Your Smartphone Could Soon Be a Powerful Tool for Detecting Skin Cancer

From sunscreen to smartphone screens.

From sunscreen to smartphone screens. Maridav/

Get ready for the weirdest selfie you'll ever take.

They’ll be some of the weirder selfies you’ve ever taken, but a study using artificial intelligence to analyze images of skin lesions suggests smartphones may soon help humans detect skin cancer.

Published today in Nature, the study began with an unremarkable image-recognition network provided by Google, pre-trained to identify objects in images. Led by Stanford professor and former Google exec Sebastian Thrun, researchers showed the AI thousands and thousands of medical images—129,450 from Stanford University Medical Center and 18 open-source repositories, to be exact—which are labeled to tell the machine what it’s looking at.

After looking at hundreds of images of a specific lesion, the AI begins to understand similarities between the images. The algorithm learns to differentiate lesions from healthy skin, potentially based on traits like coloration and contrast. As it sees more images, it can draw more accurate conclusions about benign, malignant, and non-neoplastic lesions. (Non-neoplastic lesions could be inflammation.) With this technology, people around the world could have access to low-cost screening for skin cancer, the most common form of the disease.
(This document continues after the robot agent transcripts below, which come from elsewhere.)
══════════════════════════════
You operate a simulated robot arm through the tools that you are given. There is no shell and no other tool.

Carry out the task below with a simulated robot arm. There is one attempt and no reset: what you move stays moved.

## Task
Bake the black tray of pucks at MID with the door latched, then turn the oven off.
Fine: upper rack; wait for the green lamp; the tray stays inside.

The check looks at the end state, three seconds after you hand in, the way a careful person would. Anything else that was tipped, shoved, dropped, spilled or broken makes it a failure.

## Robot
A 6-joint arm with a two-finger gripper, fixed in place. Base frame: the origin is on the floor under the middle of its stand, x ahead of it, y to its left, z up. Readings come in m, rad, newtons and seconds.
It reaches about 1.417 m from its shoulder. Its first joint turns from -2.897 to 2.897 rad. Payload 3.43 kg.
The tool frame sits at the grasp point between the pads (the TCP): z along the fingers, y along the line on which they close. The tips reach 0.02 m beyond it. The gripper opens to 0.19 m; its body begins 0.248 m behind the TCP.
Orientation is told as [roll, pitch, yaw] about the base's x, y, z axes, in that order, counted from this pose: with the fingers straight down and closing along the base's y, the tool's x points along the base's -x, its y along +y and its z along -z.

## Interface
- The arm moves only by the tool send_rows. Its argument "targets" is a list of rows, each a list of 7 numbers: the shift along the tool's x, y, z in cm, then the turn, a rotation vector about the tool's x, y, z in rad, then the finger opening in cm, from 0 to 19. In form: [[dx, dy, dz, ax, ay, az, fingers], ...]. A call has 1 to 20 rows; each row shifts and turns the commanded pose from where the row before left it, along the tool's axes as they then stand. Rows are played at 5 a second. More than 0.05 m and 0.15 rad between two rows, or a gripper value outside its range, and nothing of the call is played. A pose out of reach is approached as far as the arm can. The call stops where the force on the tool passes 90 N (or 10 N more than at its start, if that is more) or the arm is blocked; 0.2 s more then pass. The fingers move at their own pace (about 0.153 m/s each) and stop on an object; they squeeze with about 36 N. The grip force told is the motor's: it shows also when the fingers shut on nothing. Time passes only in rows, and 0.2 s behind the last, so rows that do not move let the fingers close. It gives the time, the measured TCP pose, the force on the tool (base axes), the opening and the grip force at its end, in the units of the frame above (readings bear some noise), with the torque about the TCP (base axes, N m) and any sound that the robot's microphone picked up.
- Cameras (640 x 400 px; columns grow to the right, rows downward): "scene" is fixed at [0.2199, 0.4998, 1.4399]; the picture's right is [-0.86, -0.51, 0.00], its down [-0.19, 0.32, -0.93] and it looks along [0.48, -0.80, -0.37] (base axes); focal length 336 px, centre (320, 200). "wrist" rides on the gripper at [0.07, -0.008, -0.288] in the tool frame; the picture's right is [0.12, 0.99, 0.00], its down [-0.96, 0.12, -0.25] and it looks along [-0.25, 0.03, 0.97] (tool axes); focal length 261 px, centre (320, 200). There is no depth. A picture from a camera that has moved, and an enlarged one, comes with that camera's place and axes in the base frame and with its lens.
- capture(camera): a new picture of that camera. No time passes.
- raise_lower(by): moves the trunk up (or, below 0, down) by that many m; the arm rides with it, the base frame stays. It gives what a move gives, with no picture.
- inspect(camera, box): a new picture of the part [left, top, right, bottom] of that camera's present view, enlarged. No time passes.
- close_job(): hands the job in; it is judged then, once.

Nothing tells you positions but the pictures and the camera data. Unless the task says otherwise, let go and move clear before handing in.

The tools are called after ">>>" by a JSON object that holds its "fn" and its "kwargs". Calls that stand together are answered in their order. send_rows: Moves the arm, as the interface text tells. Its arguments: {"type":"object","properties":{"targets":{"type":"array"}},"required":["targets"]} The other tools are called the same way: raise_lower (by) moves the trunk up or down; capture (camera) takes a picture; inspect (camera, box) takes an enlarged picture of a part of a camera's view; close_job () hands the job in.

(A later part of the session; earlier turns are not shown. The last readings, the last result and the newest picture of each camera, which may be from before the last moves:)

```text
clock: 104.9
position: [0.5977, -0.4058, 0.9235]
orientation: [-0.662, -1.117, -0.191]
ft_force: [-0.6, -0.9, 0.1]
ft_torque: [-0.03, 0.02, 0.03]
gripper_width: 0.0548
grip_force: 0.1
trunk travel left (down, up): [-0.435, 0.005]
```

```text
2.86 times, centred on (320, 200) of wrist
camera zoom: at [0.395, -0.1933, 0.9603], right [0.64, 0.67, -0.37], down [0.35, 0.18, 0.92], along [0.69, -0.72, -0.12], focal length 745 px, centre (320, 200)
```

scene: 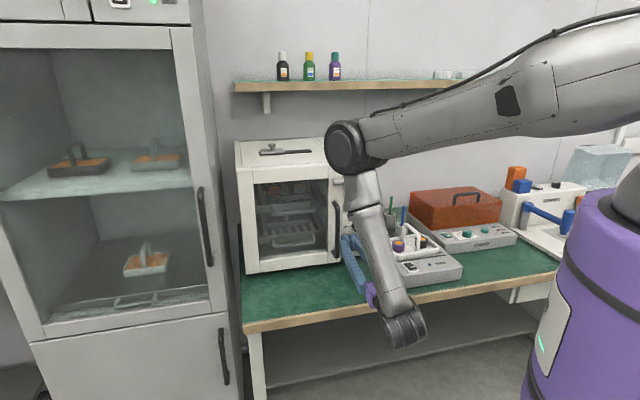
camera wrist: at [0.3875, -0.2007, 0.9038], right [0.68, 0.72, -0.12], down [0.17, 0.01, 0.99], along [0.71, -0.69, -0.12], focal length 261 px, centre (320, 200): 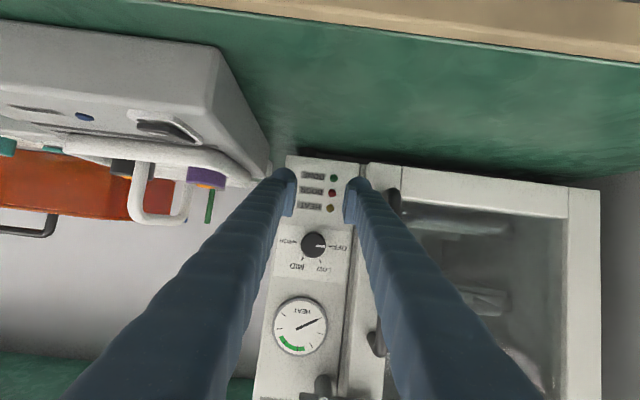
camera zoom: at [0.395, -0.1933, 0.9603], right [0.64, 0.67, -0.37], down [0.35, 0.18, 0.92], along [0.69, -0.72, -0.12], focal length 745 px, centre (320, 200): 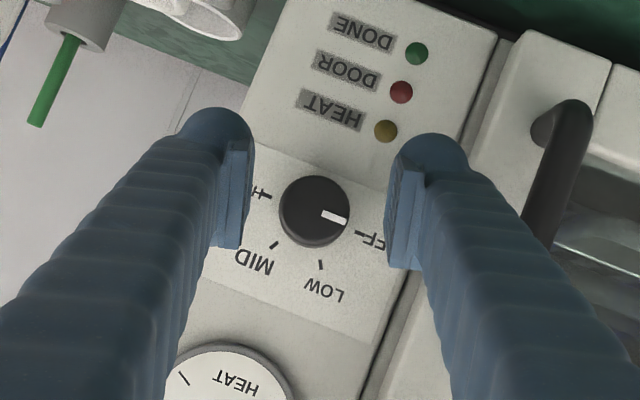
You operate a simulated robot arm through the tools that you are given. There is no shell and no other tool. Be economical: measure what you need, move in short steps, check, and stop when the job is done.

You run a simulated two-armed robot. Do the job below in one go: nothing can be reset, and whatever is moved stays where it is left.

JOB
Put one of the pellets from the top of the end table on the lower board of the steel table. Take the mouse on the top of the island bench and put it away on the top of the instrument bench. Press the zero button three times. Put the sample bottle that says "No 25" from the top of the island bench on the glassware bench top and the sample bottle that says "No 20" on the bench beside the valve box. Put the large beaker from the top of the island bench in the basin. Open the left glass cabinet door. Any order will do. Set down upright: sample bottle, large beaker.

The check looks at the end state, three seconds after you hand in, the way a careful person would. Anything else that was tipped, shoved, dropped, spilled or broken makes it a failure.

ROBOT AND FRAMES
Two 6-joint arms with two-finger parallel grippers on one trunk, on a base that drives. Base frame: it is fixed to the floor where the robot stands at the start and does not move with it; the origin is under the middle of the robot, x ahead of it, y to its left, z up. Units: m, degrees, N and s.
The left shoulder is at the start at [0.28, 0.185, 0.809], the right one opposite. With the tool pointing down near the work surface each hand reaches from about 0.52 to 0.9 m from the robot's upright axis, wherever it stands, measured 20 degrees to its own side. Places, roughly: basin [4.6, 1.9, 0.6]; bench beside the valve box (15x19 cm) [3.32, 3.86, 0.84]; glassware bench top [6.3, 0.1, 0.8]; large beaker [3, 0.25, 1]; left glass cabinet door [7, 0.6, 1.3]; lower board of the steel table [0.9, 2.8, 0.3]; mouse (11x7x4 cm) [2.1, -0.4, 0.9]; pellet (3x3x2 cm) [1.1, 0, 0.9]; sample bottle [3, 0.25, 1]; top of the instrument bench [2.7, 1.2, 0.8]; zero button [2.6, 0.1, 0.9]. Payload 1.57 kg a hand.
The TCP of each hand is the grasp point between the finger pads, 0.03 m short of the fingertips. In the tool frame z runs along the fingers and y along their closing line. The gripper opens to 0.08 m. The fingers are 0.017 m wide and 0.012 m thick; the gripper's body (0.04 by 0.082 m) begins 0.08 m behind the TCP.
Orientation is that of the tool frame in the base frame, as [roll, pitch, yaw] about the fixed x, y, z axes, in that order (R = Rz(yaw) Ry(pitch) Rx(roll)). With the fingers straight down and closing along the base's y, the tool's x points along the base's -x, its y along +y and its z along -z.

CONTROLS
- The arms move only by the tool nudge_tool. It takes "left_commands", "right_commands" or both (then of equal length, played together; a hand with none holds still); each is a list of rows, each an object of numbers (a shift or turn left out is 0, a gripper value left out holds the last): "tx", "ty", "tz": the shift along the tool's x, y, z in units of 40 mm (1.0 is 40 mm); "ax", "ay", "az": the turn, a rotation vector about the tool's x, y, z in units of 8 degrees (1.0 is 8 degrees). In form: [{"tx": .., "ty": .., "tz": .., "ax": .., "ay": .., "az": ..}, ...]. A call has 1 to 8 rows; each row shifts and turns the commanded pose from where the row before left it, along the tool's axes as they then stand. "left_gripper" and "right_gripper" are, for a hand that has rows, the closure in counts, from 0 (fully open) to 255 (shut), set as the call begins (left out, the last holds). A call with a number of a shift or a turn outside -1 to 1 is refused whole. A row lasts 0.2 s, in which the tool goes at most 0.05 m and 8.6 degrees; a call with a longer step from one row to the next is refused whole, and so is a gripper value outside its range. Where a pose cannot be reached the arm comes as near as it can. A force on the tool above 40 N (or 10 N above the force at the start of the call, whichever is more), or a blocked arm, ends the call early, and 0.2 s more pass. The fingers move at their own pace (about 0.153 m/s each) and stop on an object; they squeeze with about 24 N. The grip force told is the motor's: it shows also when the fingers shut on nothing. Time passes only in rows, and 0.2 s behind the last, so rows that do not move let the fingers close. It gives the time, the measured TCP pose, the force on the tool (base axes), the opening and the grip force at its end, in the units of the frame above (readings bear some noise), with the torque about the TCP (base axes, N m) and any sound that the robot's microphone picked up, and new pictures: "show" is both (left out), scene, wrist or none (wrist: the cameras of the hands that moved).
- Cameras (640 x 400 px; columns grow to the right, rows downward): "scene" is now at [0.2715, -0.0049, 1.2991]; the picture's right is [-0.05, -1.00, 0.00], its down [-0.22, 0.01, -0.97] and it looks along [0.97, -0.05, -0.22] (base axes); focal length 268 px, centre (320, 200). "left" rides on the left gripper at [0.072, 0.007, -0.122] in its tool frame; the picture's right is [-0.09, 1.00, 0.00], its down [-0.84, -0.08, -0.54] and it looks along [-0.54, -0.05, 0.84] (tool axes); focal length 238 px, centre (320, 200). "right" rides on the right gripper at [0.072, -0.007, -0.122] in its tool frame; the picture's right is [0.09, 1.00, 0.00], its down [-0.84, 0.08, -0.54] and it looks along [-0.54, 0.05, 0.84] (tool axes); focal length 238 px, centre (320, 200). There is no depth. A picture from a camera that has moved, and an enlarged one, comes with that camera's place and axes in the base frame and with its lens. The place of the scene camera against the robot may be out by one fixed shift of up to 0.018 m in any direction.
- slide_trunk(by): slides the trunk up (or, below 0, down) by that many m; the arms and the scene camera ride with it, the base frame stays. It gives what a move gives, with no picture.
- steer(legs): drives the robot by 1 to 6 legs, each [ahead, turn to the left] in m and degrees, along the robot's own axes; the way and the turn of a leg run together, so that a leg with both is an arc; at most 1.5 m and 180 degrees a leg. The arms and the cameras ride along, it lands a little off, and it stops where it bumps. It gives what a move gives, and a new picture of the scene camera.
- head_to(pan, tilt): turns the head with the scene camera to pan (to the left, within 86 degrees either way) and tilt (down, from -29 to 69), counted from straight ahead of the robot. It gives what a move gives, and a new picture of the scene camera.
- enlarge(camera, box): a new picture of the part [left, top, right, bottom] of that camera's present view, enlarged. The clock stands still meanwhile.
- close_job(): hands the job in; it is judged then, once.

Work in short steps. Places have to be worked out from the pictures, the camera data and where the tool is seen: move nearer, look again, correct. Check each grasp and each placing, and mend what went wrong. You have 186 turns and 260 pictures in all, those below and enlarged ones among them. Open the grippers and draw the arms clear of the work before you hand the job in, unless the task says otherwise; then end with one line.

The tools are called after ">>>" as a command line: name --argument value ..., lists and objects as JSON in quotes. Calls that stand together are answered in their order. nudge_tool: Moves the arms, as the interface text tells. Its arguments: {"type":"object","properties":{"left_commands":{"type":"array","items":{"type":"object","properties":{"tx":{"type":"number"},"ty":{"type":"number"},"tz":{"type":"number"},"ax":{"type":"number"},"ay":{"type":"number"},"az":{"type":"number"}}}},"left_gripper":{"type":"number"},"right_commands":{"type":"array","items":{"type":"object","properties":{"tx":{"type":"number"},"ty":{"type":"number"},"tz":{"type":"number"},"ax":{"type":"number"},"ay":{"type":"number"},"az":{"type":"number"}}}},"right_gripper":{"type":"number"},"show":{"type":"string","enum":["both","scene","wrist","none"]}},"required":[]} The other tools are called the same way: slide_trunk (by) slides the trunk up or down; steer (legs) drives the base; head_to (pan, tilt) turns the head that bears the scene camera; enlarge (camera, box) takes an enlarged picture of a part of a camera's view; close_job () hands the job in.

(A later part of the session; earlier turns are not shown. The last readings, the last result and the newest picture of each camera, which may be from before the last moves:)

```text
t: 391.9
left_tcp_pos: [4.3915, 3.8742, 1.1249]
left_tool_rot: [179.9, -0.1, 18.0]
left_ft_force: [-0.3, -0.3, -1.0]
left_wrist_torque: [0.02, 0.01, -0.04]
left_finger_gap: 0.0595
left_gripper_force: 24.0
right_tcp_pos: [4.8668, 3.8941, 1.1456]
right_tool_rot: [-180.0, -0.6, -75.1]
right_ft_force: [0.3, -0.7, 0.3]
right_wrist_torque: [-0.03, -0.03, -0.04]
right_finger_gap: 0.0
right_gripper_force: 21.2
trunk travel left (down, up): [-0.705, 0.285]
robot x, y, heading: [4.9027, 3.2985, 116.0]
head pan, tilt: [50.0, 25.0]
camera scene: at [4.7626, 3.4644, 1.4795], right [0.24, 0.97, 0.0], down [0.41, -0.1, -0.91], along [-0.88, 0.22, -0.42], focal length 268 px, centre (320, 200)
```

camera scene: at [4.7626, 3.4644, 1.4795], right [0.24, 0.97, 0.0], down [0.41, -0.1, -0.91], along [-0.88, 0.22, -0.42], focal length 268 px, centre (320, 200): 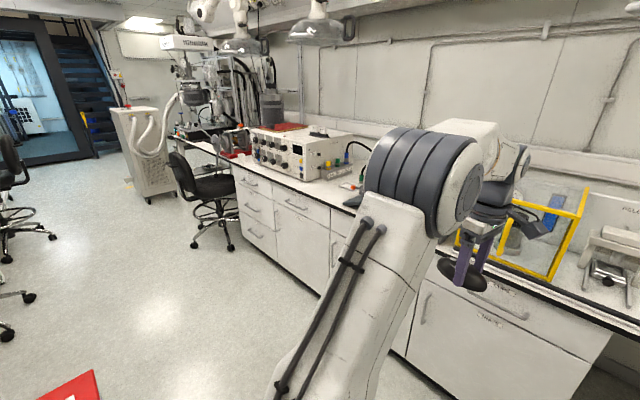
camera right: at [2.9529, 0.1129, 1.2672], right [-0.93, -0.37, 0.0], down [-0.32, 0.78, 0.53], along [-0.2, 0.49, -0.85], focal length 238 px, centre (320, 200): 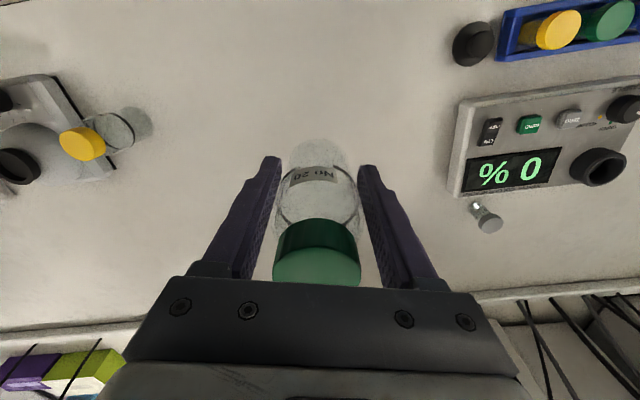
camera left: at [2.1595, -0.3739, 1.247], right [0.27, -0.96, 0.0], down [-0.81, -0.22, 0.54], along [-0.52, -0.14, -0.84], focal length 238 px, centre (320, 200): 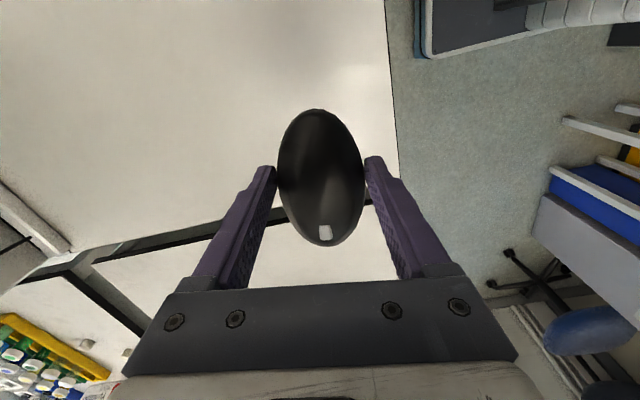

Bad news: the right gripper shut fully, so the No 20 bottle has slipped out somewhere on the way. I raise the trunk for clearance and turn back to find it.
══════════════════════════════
How does the algorithm stack up against human dermatologists?

For the most part, quite well. In one trial that pitted the AI against two dermatologists to determine whether a lesion was benign, malignant, or non-neoplastic, the algorithm scored 71 percent accuracy against the humans’ respective 66 percent and 65 percent scores.

The algorithm also outperformed humans in a separate trial involving 21 dermatologists. In another test, the team tasked the algorithm with looking at a lesion image and deciding whether to treat it or reassure the patient it would be OK. The algorithm proved slightly more accurate than most doctors, only underperforming in two shown scenarios.

There is a crucial caveat though: The Nature paper does not mention skin color, and all of the examples shown feature people of lighter skin color. Dark skin has traditionally confounded machine-learning engineers; algorithms have labeled black people as gorillas, and AI-based evaluations of beauty favor whites. Until researchers train the algorithm to work on people with darker skin (by showing it more examples of lesions on darker skin) the algorithm is only useful for a segment of the global population.

For now, the Stanford team’s algorithm only runs on full computers, but they’re interested in pursuing a smartphone app.

“Everyone will have a supercomputer in their pockets with a number of sensors in it, including a camera,” Andre Esteva, co-lead author of the paper, told Stanford News Service. “What if we could use it to visually screen for skin cancer? Or other ailments?”